> Your task: Below this line is a set of entries; quote exactly the lines from the line that contains "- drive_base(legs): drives" to the line that contains "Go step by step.", both lines included. Put them in a Markdown table headed Place and Line content, one numbered row for each line that is not blank.
##########
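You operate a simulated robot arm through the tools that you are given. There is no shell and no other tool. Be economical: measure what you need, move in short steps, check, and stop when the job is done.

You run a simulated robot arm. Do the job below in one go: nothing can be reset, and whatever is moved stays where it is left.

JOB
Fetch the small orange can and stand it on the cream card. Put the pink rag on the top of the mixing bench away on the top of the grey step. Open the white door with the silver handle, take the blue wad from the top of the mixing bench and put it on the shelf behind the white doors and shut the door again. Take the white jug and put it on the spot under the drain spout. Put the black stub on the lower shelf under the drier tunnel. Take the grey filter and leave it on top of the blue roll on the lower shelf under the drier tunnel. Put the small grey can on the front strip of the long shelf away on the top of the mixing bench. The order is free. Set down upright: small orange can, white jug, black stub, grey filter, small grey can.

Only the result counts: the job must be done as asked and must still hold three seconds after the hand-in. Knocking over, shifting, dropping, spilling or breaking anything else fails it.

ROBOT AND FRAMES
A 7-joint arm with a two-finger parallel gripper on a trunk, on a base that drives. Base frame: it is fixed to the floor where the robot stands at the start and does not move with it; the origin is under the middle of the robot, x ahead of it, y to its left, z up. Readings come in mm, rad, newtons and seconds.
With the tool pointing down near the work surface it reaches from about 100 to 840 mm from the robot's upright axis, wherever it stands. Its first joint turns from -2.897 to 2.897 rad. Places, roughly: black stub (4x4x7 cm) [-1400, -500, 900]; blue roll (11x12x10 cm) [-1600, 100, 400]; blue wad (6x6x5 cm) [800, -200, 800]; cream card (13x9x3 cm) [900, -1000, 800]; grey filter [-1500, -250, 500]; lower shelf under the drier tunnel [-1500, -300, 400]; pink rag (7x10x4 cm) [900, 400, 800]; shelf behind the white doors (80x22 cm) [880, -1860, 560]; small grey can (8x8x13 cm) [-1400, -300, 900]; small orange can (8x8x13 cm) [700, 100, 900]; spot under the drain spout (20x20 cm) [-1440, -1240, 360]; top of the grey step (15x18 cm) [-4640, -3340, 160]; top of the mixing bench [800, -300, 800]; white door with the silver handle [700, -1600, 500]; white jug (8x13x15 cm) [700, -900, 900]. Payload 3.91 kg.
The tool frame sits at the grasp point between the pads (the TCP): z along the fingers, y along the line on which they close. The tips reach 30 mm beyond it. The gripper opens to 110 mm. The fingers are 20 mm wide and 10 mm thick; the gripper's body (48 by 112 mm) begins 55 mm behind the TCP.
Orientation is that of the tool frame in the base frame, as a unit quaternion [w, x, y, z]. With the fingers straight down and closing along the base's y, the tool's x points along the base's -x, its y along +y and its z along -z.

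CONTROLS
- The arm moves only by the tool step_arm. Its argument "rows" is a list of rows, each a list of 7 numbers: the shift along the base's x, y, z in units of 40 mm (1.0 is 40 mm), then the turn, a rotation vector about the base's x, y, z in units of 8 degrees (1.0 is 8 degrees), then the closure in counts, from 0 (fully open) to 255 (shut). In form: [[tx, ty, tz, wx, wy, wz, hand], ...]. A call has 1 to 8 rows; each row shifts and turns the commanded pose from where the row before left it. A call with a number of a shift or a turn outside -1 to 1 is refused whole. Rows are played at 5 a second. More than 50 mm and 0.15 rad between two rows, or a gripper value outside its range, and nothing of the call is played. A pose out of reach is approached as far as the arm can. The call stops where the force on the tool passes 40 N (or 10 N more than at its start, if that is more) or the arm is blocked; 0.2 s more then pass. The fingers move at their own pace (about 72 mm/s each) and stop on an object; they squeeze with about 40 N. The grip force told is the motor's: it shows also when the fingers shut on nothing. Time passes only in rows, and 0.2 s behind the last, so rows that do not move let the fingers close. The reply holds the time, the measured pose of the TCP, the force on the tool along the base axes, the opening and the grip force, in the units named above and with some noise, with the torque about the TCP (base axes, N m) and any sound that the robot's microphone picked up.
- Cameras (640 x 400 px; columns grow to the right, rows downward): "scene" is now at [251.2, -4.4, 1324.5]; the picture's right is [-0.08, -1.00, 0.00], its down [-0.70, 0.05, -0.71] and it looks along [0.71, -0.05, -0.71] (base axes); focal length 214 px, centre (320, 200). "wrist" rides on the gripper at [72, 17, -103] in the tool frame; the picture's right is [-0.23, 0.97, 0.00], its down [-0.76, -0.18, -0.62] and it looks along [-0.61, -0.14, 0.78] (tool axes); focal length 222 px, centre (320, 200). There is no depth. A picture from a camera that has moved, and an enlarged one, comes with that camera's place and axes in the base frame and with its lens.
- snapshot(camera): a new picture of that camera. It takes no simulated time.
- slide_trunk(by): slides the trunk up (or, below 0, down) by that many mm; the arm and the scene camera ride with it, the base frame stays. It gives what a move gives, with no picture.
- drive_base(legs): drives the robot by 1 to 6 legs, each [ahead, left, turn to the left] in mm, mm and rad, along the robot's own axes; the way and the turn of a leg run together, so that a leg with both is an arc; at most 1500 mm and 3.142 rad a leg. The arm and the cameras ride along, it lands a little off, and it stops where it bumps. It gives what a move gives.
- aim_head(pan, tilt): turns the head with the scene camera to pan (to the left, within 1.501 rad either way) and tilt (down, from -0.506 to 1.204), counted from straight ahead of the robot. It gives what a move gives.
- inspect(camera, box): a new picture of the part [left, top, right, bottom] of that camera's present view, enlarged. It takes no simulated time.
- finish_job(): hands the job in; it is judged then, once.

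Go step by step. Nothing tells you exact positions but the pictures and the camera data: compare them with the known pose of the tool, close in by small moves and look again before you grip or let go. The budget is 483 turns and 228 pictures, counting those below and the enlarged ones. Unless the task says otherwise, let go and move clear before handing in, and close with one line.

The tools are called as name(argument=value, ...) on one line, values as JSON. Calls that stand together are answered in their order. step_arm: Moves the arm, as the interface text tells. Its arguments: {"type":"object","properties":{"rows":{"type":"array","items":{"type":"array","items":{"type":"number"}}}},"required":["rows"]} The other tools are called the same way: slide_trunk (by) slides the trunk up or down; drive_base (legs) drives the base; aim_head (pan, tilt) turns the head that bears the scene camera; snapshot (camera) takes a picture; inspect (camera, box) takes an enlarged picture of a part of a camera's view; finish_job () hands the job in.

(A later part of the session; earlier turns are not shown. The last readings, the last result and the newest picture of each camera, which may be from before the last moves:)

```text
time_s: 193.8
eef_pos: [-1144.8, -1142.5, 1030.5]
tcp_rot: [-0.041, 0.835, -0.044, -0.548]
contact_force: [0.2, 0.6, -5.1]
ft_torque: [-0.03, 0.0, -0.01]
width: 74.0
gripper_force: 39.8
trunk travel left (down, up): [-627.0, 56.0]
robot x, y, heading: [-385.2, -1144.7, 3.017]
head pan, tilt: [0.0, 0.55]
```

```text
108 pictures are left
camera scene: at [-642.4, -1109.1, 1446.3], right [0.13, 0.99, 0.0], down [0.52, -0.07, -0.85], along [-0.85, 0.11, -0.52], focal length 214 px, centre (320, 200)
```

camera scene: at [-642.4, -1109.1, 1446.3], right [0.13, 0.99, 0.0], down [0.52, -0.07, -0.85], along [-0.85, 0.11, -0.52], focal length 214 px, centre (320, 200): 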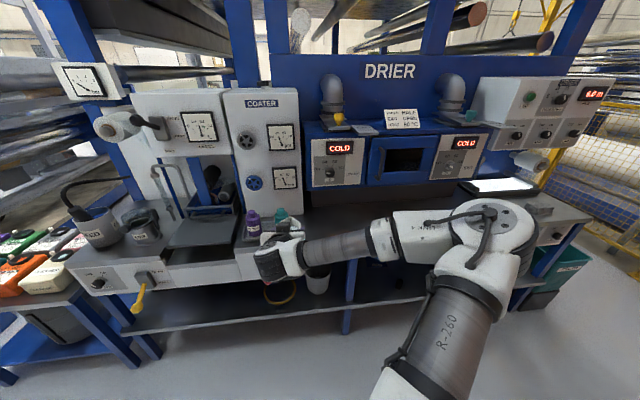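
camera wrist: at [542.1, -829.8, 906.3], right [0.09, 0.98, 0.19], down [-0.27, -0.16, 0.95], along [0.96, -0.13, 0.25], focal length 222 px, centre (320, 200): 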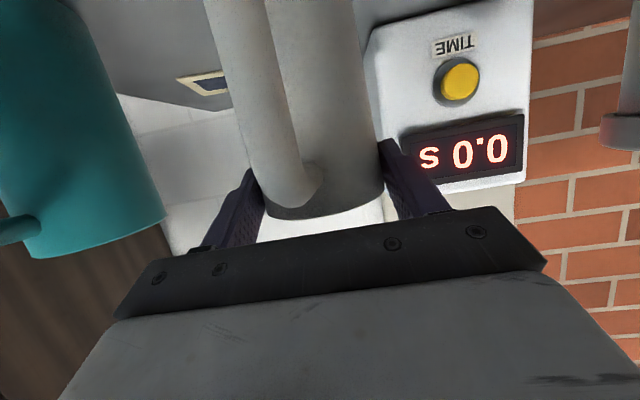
##########
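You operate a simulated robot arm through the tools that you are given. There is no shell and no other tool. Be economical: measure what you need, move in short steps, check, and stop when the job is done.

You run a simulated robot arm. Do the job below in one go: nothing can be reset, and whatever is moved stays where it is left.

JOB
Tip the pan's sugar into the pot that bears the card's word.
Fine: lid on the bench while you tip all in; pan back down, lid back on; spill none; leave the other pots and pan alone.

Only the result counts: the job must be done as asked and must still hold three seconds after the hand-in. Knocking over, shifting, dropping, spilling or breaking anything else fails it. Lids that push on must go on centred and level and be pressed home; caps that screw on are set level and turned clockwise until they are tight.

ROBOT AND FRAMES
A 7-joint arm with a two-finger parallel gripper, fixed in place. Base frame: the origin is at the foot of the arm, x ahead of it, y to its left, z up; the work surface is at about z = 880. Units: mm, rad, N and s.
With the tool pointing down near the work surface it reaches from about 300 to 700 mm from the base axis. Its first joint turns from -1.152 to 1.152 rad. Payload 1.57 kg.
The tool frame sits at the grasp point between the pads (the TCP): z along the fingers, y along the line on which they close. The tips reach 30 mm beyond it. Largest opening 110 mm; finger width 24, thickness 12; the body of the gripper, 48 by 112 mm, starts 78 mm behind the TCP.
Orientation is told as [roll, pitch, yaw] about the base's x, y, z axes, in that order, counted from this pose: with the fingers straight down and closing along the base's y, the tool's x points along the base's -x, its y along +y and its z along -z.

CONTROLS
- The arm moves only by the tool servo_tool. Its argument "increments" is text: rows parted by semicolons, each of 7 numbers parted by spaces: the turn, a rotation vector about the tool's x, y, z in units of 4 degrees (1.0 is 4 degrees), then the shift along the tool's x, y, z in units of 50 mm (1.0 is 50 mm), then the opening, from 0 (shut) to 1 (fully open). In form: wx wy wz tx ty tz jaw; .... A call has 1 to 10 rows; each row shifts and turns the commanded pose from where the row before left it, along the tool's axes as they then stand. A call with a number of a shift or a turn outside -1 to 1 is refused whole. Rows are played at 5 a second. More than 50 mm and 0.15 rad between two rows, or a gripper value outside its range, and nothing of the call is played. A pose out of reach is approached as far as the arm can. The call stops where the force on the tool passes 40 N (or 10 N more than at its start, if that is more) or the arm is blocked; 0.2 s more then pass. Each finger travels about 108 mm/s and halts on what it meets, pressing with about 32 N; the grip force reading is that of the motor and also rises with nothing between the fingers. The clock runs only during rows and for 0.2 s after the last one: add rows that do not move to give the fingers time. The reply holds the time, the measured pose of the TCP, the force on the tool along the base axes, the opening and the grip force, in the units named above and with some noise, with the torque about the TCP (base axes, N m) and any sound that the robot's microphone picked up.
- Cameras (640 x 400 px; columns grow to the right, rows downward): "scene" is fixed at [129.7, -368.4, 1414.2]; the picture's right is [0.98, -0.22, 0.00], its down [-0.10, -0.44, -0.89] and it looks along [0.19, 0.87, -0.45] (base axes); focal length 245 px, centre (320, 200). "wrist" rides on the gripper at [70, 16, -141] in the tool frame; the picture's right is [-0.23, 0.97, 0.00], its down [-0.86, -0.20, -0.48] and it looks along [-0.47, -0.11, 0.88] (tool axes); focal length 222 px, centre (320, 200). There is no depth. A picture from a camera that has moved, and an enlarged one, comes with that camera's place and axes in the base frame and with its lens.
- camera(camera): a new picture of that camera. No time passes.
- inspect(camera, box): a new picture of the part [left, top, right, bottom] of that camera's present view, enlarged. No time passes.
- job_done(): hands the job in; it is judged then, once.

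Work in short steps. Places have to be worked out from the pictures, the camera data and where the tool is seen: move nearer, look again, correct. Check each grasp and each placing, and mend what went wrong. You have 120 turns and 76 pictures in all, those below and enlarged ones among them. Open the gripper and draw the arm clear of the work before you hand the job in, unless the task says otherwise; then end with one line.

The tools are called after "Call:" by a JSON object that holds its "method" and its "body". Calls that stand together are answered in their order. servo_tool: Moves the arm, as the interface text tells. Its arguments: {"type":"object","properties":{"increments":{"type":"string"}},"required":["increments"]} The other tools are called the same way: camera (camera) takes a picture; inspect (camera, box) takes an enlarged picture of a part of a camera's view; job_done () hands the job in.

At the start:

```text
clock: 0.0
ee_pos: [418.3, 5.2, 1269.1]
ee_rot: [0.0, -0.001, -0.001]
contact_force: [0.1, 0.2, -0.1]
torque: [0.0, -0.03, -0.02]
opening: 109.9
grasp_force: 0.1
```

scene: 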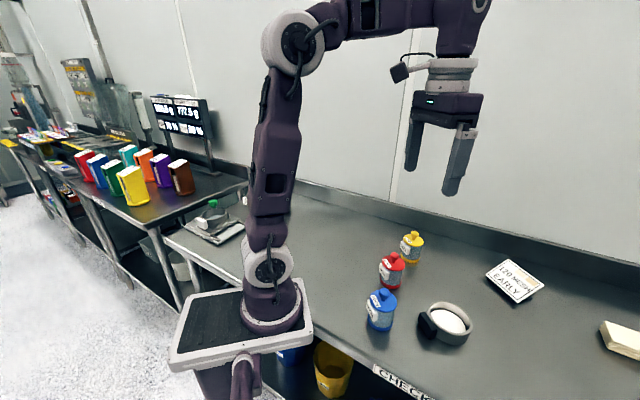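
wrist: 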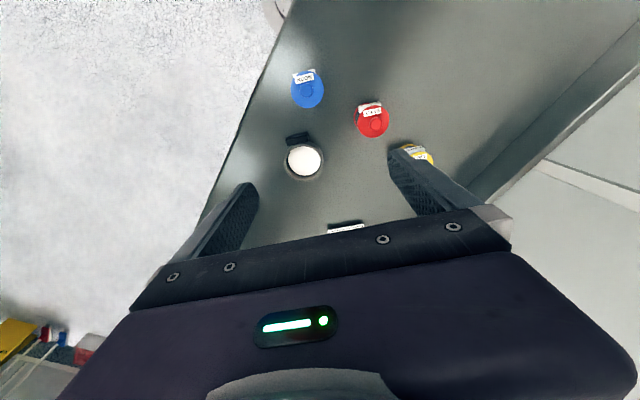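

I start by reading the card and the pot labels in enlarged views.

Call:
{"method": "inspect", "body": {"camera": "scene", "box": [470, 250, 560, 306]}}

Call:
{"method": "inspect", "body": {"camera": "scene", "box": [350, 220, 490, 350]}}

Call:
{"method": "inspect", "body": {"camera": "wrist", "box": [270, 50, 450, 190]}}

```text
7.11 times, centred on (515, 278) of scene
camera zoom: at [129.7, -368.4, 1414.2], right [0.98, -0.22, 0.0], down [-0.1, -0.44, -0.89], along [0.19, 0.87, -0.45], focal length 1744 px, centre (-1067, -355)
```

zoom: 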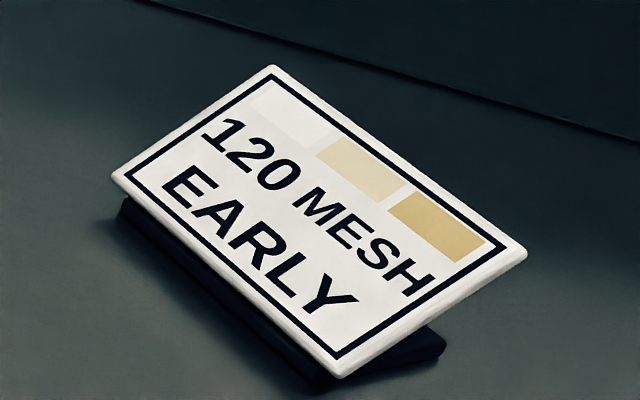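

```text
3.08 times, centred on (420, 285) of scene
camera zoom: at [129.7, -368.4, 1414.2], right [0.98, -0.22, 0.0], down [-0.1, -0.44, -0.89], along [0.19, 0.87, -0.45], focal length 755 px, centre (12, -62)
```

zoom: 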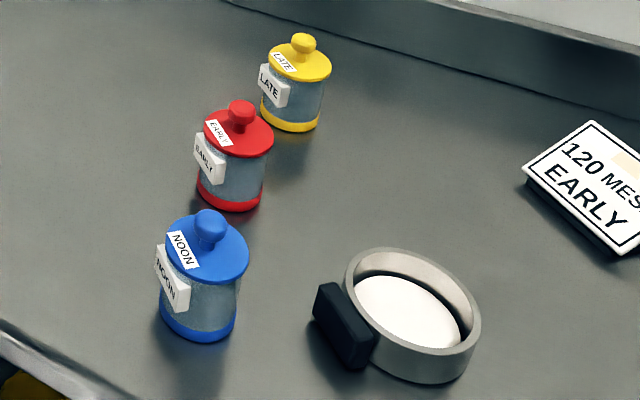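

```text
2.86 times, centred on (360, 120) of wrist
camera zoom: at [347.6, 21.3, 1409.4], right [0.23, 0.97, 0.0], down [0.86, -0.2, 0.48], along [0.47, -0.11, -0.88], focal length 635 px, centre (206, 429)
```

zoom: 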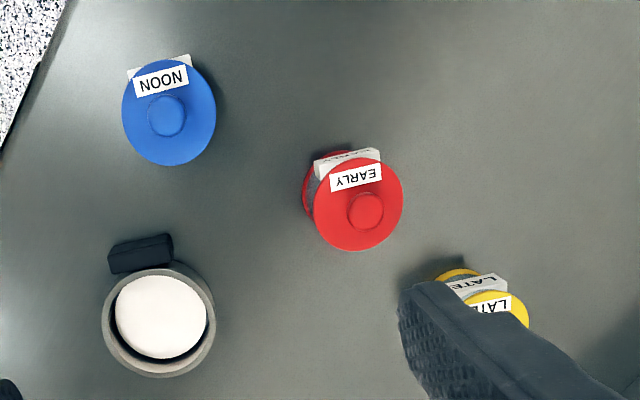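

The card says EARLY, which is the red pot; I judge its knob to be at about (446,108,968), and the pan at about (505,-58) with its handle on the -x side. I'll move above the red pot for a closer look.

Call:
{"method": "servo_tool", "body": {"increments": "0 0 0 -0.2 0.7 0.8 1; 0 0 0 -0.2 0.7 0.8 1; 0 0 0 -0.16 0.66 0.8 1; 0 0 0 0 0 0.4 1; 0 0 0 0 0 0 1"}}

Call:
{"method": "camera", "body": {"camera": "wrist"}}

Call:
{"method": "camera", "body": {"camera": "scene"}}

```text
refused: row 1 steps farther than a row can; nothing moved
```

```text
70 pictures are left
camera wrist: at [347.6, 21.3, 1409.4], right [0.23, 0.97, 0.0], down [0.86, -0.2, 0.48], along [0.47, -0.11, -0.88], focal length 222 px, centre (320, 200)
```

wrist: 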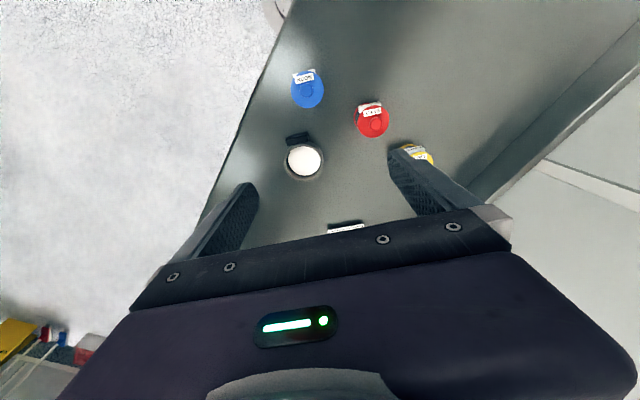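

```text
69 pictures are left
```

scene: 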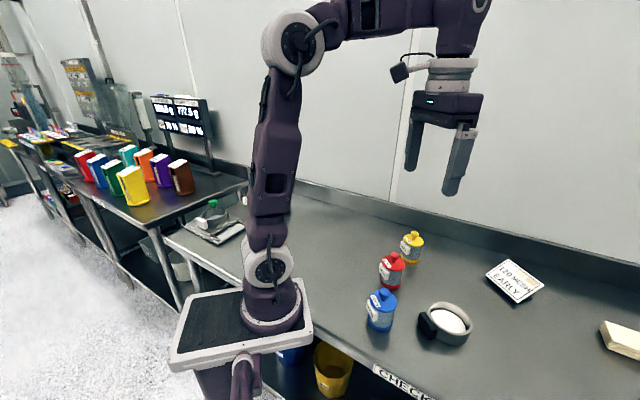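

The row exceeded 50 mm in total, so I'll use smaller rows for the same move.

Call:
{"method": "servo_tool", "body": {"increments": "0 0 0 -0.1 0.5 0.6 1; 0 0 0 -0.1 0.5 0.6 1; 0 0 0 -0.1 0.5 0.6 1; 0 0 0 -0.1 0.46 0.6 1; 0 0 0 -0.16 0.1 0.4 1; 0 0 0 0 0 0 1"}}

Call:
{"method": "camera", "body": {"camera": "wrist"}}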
##########
> Completed task:
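| Place | Line content |
|---|---|
| 1 | - drive_base(legs): drives the robot by 1 to 6 legs, each [ahead, left, turn to the left] in mm, mm and rad, along the robot's own axes; the way and the turn of a leg run together, so that a leg with both is an arc; at most 1500 mm and 3.142 rad a leg. The arm and the cameras ride along, it lands a little off, and it stops where it bumps. It gives what a move gives. |
| 2 | - aim_head(pan, tilt): turns the head with the scene camera to pan (to the left, within 1.501 rad either way) and tilt (down, from -0.506 to 1.204), counted from straight ahead of the robot. It gives what a move gives. |
| 3 | - inspect(camera, box): a new picture of the part [left, top, right, bottom] of that camera's present view, enlarged. It takes no simulated time. |
| 4 | - finish_job(): hands the job in; it is judged then, once. |
| 5 | Go step by step. Nothing tells you exact positions but the pictures and the camera data: compare them with the known pose of the tool, close in by small moves and look again before you grip or let go. The budget is 483 turns and 228 pictures, counting those below and the enlarged ones. Unless the task says otherwise, let go and move clear before handing in, and close with one line. |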